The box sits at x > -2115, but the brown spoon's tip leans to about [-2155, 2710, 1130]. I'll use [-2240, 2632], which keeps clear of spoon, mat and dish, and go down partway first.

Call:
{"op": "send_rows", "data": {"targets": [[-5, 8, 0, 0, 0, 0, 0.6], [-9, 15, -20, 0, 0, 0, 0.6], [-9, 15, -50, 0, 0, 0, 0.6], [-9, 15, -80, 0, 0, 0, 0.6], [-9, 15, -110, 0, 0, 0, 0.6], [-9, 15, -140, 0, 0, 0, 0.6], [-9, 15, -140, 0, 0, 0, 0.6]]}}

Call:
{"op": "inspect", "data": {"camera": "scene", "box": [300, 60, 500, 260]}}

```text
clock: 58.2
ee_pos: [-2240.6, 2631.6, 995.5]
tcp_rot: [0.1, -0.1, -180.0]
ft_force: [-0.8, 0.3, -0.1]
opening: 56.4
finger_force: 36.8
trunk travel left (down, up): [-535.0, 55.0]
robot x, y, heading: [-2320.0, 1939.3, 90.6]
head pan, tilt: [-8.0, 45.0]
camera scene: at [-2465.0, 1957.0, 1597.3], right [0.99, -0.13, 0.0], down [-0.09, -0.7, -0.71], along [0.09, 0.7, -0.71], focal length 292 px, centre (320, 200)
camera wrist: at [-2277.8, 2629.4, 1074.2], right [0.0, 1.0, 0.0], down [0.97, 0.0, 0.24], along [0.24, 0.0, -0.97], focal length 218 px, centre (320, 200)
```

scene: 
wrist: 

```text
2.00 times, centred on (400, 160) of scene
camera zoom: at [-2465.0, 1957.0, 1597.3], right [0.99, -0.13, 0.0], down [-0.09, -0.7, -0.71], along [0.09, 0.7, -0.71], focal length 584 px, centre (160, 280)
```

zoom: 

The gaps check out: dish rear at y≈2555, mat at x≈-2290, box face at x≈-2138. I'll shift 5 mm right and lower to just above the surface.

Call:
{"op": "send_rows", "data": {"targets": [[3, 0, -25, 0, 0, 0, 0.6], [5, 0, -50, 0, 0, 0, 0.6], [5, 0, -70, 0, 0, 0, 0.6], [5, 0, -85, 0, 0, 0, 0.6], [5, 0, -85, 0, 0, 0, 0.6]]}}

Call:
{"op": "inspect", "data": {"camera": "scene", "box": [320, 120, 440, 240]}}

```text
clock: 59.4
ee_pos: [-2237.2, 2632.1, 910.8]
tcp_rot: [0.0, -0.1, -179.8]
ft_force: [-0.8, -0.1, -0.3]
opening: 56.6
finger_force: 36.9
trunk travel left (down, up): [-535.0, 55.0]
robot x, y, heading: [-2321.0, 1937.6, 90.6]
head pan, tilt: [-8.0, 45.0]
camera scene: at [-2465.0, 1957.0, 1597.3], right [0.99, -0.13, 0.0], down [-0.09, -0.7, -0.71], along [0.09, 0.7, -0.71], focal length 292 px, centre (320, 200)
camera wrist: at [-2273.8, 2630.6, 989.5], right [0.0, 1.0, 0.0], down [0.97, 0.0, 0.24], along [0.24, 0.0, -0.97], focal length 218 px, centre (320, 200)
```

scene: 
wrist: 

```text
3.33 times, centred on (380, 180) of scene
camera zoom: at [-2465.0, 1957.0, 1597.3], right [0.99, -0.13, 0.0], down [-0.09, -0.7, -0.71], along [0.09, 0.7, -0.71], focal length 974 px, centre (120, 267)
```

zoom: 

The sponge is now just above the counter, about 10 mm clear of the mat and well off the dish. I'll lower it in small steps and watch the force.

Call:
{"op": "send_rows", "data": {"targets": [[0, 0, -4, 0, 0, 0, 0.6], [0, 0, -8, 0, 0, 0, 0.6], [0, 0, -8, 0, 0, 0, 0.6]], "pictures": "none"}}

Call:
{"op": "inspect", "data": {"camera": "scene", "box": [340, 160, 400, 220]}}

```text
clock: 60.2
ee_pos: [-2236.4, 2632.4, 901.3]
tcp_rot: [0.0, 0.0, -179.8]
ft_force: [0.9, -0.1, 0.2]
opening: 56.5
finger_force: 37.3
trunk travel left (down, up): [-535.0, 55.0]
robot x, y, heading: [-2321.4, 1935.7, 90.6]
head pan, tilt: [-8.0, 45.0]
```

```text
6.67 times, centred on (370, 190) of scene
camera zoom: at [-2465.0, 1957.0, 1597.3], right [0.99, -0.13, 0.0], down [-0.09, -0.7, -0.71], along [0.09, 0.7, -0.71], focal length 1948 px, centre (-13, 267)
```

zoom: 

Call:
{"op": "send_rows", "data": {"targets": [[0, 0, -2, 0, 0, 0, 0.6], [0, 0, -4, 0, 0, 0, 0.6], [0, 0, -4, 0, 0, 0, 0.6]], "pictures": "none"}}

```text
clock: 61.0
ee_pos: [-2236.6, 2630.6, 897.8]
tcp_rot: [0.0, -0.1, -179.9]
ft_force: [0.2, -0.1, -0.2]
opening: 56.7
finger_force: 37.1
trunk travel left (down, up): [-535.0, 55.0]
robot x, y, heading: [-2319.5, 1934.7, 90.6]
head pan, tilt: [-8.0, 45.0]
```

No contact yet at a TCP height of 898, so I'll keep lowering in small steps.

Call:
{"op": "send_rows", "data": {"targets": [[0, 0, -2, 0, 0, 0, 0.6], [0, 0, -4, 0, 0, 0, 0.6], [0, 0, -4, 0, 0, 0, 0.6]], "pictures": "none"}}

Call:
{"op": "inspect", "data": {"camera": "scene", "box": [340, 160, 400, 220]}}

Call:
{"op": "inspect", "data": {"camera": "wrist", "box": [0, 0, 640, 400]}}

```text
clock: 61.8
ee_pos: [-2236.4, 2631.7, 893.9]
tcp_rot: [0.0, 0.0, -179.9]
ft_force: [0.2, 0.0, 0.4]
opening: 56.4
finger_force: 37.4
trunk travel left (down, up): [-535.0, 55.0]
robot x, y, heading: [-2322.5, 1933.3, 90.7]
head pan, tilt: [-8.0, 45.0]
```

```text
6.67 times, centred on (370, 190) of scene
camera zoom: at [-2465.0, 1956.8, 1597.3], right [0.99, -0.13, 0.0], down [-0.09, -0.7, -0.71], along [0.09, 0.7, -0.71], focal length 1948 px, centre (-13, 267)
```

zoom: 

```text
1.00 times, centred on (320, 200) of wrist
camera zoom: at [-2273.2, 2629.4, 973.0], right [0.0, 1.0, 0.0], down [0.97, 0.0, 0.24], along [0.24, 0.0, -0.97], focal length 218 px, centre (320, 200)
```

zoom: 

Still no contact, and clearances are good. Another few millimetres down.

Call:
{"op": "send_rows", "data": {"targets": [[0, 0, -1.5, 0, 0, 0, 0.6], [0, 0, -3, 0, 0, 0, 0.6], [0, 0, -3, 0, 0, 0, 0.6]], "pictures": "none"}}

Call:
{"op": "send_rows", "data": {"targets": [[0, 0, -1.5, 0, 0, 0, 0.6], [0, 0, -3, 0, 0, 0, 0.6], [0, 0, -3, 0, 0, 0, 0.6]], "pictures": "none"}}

☆ ☆ ☆ ☆ ☆

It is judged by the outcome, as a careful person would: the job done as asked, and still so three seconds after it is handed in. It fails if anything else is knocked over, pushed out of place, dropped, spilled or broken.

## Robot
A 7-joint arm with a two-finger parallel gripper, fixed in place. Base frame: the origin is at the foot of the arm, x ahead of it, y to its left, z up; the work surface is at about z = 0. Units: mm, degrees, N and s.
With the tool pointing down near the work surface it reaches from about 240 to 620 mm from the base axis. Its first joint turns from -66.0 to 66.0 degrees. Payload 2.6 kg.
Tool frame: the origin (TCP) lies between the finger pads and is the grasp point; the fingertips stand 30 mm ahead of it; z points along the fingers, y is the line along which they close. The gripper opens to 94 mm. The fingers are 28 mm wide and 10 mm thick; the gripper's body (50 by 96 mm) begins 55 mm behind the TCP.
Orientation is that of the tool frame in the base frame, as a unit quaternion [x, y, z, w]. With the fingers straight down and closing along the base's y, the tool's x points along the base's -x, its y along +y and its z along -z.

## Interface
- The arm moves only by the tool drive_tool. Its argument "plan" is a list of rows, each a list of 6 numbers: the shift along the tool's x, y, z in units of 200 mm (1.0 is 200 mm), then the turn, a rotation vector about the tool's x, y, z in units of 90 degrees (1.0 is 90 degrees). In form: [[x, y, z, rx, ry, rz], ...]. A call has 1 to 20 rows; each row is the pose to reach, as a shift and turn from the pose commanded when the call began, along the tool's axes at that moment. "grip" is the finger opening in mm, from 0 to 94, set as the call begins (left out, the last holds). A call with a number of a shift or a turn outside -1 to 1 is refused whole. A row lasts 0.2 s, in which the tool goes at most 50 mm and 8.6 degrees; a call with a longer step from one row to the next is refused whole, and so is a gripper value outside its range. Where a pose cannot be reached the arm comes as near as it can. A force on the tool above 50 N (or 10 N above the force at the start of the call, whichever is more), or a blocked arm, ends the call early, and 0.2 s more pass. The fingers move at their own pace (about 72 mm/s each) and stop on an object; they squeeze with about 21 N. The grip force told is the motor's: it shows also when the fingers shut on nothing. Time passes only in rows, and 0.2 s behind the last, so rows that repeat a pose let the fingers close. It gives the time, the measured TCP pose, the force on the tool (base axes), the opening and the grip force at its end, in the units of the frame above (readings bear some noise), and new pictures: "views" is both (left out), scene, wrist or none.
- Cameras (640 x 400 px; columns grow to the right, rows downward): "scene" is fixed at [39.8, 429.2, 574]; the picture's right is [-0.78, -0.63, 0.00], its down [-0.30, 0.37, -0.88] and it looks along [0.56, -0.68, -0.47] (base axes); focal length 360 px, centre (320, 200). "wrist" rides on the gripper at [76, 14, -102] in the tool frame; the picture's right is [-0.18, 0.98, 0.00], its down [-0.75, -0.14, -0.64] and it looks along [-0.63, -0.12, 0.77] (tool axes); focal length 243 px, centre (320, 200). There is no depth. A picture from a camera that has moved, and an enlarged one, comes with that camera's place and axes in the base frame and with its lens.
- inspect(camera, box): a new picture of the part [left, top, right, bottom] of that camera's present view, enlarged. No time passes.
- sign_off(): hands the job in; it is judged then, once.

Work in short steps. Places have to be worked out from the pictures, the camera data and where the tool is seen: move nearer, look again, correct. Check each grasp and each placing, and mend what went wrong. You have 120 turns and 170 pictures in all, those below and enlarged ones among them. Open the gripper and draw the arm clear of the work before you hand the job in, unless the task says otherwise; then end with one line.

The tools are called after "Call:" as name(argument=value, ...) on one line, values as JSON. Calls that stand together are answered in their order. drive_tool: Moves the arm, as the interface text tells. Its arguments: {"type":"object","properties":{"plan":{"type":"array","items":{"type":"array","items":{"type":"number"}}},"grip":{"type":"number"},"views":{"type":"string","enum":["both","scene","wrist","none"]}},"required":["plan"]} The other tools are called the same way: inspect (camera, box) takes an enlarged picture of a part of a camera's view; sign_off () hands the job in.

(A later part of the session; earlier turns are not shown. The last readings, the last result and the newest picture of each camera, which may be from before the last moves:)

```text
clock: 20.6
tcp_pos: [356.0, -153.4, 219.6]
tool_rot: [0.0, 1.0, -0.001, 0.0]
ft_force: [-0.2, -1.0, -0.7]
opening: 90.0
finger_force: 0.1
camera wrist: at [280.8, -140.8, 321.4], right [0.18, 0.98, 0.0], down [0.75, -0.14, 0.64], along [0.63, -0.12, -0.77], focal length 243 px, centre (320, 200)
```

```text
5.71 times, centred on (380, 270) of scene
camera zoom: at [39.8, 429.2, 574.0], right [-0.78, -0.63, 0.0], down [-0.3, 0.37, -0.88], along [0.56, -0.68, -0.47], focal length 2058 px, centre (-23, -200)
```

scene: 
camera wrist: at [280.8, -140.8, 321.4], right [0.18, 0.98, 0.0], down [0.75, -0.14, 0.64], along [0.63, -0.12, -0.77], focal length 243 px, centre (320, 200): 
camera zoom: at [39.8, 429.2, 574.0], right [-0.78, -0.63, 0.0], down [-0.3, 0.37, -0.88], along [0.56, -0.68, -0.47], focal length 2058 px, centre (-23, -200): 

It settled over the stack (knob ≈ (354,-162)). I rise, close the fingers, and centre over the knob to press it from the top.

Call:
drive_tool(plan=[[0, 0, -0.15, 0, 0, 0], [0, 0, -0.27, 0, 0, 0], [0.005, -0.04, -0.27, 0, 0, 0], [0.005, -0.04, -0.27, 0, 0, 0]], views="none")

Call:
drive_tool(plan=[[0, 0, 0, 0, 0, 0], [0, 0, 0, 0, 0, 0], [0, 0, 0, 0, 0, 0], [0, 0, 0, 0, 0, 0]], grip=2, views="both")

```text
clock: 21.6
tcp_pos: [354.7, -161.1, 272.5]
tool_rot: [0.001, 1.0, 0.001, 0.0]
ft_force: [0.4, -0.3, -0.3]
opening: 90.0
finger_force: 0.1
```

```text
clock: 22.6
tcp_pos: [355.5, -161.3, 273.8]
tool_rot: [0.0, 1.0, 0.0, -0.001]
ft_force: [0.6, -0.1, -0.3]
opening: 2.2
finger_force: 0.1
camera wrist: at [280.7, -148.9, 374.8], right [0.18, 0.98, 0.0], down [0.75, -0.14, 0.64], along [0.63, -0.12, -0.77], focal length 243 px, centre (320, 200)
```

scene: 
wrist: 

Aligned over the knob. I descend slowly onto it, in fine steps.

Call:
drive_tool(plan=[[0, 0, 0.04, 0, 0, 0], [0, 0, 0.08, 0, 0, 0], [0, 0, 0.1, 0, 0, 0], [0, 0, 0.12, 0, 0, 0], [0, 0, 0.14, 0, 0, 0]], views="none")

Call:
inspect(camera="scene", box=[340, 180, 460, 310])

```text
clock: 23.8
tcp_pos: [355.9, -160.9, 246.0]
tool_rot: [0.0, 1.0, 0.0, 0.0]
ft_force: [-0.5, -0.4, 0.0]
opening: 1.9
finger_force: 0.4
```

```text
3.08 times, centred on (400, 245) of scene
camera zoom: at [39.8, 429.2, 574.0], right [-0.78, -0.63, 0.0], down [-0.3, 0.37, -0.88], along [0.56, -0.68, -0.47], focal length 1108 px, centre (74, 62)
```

☆ ☆ ☆ ☆ ☆

### YOUR GOAL
Begin with the line containing "Orientation is that", end with the line containing "## Interface", and transcribe exactly every line in that span, with nothing added. Use a numbered list and skip empty lines.

### EXERCISE RESULT
1. Orientation is that of the tool frame in the base frame, as a unit quaternion [x, y, z, w]. With the fingers straight down and closing along the base's y, the tool's x points along the base's -x, its y along +y and its z along -z.
2. ## Interface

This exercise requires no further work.